To be honest, on every Mother’s Day since I’ve been married I’ve made an effort to avoid human interaction for obvious reasons (i.e. people wishing me a happy Mother’s Day and asking me about having children). It’s been awkward since I got married and is even more so now that I’ve been married 5+ years, so I just tend to stay in and forget about it. Of course, like any good daughter I’ll call my mom and my grandmother today, but I’ll still stay inside.
Today though, I’m choosing to “celebrate” it a different way; not with spite or annoyance, not this time. No. I’m blogging about it, which I wouldn’t normally do, but his Mother’s Day is different because today I’m in awe of my mother so I’m writing a short, informal letter to her.

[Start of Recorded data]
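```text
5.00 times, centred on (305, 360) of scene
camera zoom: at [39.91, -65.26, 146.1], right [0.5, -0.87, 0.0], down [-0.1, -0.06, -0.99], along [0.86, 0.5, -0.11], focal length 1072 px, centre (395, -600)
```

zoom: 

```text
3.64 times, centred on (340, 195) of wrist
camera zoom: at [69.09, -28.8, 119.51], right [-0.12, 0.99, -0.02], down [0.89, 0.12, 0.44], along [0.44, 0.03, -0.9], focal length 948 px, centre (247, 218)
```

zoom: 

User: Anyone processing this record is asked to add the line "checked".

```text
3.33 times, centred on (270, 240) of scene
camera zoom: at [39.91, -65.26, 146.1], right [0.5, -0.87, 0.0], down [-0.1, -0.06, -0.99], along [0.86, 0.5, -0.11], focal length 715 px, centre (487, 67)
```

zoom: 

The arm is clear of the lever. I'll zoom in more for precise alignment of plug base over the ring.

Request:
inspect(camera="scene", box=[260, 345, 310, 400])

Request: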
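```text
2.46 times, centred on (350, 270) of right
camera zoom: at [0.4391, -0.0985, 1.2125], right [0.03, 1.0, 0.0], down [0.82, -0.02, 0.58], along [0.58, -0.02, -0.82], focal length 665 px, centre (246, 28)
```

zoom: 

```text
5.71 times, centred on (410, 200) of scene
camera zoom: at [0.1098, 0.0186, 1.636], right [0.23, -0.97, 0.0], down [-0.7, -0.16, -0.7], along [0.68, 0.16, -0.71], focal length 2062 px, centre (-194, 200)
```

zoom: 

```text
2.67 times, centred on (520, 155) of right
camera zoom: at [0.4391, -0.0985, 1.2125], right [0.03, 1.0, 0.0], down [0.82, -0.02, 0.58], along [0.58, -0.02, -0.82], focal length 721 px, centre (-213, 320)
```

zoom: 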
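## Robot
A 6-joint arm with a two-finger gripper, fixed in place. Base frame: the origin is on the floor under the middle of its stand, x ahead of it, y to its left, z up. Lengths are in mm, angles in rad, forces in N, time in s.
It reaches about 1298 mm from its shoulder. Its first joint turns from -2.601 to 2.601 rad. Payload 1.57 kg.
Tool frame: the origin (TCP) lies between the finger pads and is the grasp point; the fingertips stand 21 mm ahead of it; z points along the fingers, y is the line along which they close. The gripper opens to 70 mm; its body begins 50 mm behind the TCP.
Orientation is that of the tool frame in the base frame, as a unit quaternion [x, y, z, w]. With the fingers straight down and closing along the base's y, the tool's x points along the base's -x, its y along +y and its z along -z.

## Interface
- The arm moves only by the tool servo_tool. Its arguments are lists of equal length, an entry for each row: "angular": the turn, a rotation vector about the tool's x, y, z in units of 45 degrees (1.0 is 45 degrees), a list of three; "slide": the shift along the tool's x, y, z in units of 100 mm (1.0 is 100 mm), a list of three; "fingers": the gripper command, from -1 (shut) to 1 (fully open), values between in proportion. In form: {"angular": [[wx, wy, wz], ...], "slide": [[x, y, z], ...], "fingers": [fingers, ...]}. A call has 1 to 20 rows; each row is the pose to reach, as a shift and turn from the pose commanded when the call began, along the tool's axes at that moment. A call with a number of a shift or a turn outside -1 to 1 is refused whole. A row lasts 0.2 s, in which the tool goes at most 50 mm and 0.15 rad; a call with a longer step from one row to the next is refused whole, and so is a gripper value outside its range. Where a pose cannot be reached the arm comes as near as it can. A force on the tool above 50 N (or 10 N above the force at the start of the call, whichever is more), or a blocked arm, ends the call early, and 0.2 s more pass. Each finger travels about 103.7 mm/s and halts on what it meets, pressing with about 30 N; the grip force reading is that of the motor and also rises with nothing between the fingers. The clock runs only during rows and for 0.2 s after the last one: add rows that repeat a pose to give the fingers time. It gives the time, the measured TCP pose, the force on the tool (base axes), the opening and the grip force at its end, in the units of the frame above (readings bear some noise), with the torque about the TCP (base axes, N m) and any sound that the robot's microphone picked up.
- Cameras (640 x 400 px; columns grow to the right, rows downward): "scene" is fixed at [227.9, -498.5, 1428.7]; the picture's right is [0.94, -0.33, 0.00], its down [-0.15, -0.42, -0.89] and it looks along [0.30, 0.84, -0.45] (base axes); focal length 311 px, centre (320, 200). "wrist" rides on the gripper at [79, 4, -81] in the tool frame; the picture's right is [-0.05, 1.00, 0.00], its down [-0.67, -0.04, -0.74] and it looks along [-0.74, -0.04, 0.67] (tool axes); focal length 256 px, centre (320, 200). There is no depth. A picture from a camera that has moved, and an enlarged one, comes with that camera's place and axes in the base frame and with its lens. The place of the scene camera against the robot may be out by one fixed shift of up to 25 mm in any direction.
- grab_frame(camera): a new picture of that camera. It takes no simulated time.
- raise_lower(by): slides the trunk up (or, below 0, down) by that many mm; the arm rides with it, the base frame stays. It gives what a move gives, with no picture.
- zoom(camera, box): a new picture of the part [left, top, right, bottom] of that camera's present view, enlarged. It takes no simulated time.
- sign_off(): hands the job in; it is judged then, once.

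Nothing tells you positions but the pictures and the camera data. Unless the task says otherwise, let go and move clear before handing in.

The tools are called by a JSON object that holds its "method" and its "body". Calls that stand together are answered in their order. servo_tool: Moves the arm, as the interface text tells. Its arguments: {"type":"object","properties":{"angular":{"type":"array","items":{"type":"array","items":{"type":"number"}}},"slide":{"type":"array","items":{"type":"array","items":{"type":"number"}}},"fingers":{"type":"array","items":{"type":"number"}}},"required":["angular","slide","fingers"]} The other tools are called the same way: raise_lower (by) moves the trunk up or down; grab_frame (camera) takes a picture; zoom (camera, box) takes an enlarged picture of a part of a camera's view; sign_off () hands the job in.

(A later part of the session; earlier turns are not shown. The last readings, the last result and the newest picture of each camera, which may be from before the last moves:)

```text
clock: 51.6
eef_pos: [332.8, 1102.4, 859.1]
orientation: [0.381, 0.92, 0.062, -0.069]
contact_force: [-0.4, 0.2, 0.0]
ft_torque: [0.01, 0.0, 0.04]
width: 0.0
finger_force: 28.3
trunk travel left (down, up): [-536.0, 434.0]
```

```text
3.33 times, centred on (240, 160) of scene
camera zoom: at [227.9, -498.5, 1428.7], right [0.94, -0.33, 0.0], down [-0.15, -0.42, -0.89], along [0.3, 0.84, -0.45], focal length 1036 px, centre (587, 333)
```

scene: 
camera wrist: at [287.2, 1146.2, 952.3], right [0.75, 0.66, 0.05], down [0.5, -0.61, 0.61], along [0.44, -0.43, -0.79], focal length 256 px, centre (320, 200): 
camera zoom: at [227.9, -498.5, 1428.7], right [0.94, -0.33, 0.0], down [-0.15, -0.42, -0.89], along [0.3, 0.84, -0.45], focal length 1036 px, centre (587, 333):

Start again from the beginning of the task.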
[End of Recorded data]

You might think this is sappy and weird but I’m writing my thoughts down for you today because I wanted to give you something, if only my thanks. This year I realized something: when you were my age, you were pregnant with me. That fact hit me like a brick…in the face. You are so much braver than I am. I could NEVER do what you did. My life is so different from yours in the late 80s and it’s crazy to think about what it was like to be in your shoes 27 years ago. Today I realize that I’m so, so thankful for you sticking it out and being a mom to me and Christie, taking care of us, raising us, laughing and crying with us…
Thank you changing me, feeding me, bathing me, dressing me, carrying me around, etc.
Thank you for packing my lunches, defending my honor, teaching me, giving me rides, and entertaining everybody else’s kids.
Thank you for tolerating my teenage years and worrying about me.
Thank you for holding me when I felt destroyed.
Thank you for celebrating with me when I got engaged and again when I got married.
Thank you for giving me space when I moved away.
Thank you for trusting me when I say I’m okay, despite how my life may look sometimes.
Thank you for STILL being my mom from a distance.
Remember 2006? That was the worst. I was just thanking the Lord the other day that he didn’t take you home back then, because honestly, I still need you.
Thank you for everything…I MEAN EVERY LITTLE THING, Ma. Everything you taught me is with me everyday. I love you. I’d hug you today if I could…and probably cry.